Given the state of renewables and energy storage, this feels a lot like the final opportunity for nuclear power in its current state to actually do anything at all, and the “move fast and break things” crowd have no idea about building physical things more complex than a datacentre which honestly, isn’t that challenging in comparison.

openai will be a smoking crater well before site for the first plant will get selected

Other things that might not last that long include the government of the country in which you’re trying to build massive piece of infrastructure that represents a significant ongoing maintenance burden and risk.

[–] fullsquare@awful.systems 3 points 4 days ago (5 children)

renewable generation, i'm with you, but i'm not sold on storage. i'm not even sure if there's enough lithium for grid batteries to seriously matter, so it might need to use something else. the boring, working option (geographically limited) is of course pumped storage hydro, but other than that, i think that the right way to do things is to use energy when it's made, not when it's needed. in particular, water heaters have tiny duty cycle and hot water just sits there, which means you could, in principle, make it so that water heaters soak up all, or at least as much as practical, of excess power, wherever it is available

some countries do fund nuclear power as a kind of strategic energy independence hedge* no matter costs, most prominently france and russia, and to some degree india and a couple of others

*also for military use

[–] swlabr@awful.systems 4 points 4 days ago (4 children)

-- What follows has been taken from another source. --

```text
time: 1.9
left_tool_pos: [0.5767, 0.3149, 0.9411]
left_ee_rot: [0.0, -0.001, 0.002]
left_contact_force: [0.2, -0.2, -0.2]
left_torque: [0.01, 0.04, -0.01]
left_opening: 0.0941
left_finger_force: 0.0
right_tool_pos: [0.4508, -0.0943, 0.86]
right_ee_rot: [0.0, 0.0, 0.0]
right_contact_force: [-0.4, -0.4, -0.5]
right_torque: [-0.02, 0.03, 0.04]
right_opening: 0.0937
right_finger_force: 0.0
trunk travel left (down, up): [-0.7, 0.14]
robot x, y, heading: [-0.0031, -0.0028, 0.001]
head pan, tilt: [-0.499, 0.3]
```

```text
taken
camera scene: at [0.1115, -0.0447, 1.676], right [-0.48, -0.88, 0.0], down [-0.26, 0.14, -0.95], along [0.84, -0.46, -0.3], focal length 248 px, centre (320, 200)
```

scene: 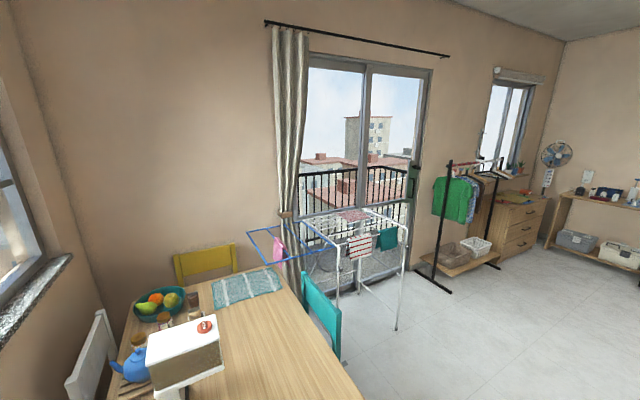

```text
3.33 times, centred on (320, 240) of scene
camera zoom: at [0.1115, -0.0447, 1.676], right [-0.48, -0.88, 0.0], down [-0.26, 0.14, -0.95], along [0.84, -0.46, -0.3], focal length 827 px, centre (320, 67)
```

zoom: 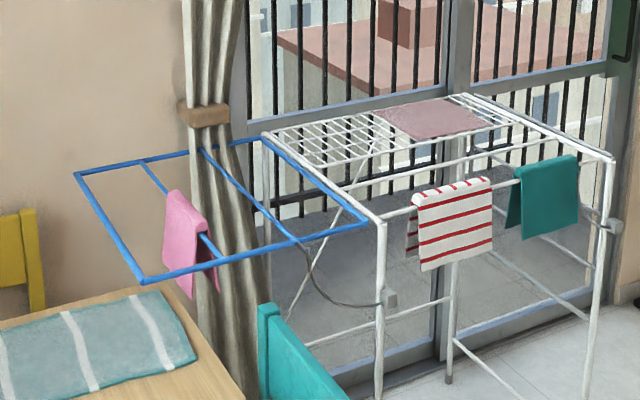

i hear sodium batteries are emerging as an alternative to lithium, but note that I also don’t know shit about this domain

[–] fullsquare@awful.systems 4 points 3 days ago (1 children)

sounds good, no obvious critical materials but also first facilities are just in single MW range and came online like two months ago. needs like four orders of magnitude more. already matches lead acid on durability, still less than li-ion. maybe it's solvable, but in case it's not you can just burn it down because there's nothing worthwhile to recycle and it's nontoxic

this happens a lot. lithium anything has this problem obviously, but so do flow batteries (vanadium or zinc bromide - bromine is commercially sourced just from either dead sea or some american underground brines). some lithium batteries also use cobalt. hydrogen generation or fuel cells use a lot of platinum, (some of) new power electronics are made from GaN. etc etc

[–] swlabr@awful.systems 5 points 3 days ago (2 children)

We should transition to NIMH technology. As in, let’s experiment on some rats to make them superintelligent and get them to solve all our problems.

[–] fullsquare@awful.systems 4 points 3 days ago

nahh first they'll gonna try to build machine god and then any announcement will be in form of 30000 word long notices wait nvm

[–] jonhendry@iosdev.space 4 points 3 days ago

@swlabr @techtakes

I assume the problems in question are billionaires, and superintelligent rats could probably do a good job of Brown Jenkins-ing them.